Skis: the shape of things to come?
You must try these," urged the ski-fitter, with as cheery an all-American welcome as you could imagine.
I had asked for good skis at Loon Mountain, a delightful little resort on the east coast of the States and mainstay of Crystal Schools' operation in New Hampshire.
The star-spangled fitter pulled out a flashy pair of bright blue Fischer Ice skis. They were much shorter than normal, narrower in the middle and rounded off by a wide fishtail. They also enjoyed something called plasma edge, which turned out to be a reinforced edge that retains its sharpness for longer. "They've just come in and I've skied them two days. They're wonderful," she enthused.
She was right. On good snow, with temperatures way below, the skis were a delight. I was Fred Astaire on snow. Converted, I splashed out on a pair. They hit the north American market last winter and were popular with ski rental shops out west. They will be available this year for groups at Loon Mountain. Call them what you will - shaped, hour-glass, super-sidecut, parabolic - the skis are now produced across manufacturers at average cost.
As Skiing magazine gushed: "Simply amazing. We have seen the future and it's super, as in sidecut. Super-sidecuts are one of those rare products that deliver precisely what's advertised: greater ease in carving turns."
But like any love, it ain't perfect. In spring conditions in France where the pistes were rock hard, the planks developed their own temperament. The skis and their owner were all over the place. At pace on an icy schuss and on early morning concrete, they wandered. I hired another set of normal boards to recover the composure.
Fischer sales' rep in Britain, Russell Quinn, describes the "hour-glass" range of Fischer Revolutions as a "progressive tool" that will help anyone to learn to carve turns more quickly and grasp the art of off-piste. They are not snowploughers' or early intermediates' skis but a means for intermediates to make the big leap to carving.
They work for intermediates because the extreme shape allows the longer edge length to remain in contact with the snow. They are shorter, easier to handle and help to complete the turn, arcing back up the hill quite readily.
Mr Quinn explains: "They are not going to carve the turn for you. You have to put them on the inside edge and you have to apply pressure. But once you do that, you use less energy, carve more effectively and consequently have more fun."
So how you stand on skis and apply pressure matters as before. But the hour-glass skis will make it easier to grasp the technique required. In the US, they are increasingly being used for teaching. Europe is catching on. Over in Les Arcs in France, one of the more innovatory resorts and the home of short-ski teaching, one word dominates: "parabolics".

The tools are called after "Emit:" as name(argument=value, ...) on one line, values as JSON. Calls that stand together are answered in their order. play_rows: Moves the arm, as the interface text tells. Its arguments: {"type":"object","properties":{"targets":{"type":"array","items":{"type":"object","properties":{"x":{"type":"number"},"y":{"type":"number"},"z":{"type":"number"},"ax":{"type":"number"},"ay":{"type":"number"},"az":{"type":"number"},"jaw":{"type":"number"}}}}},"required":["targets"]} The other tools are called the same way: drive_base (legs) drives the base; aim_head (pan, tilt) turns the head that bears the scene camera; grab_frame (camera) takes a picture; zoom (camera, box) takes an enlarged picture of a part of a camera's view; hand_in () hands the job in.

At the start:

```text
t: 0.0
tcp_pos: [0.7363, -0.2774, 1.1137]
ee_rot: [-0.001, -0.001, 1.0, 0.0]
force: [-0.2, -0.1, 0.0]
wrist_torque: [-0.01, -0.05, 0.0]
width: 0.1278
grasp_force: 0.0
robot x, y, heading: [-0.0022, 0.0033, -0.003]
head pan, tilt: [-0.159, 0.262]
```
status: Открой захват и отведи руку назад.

Across the Alps this season parabolic skis are the big news. Michel Buet, head of the Ecole de Ski at Arc 1800, welcomes their arrival. "You have to ski on them like a French frog," he jokingly advised. "You have to be Alberto Tomba and ski with your legs wide apart, lean into the turn and let the skis do the turn. Usually you have to be a very good skier with strong legs to get the feeling of carving a turn. For years we gave this picture of people skiing with their legs close together but they do not do that in competition."
Mr Buet points out recreational skis have traditionally been designed from the racers' developments. Now, parabolics are designed for recreational skiers and are making it easier for intermediate skiers to make the great leap forward.
At Les Arcs, young people in the ski club were tested on a 20-second slalom with normal skis. When they changed to parabolics they gained two seconds on the 20 and retained that advantage when they changed back to their original skis.
Mr Buet explains: "You can get the feeling of carving a turn and once you have it, you can reproduce this on normal skis much quicker than normal."
Skiing this season will mean one thing. It's "parabolical".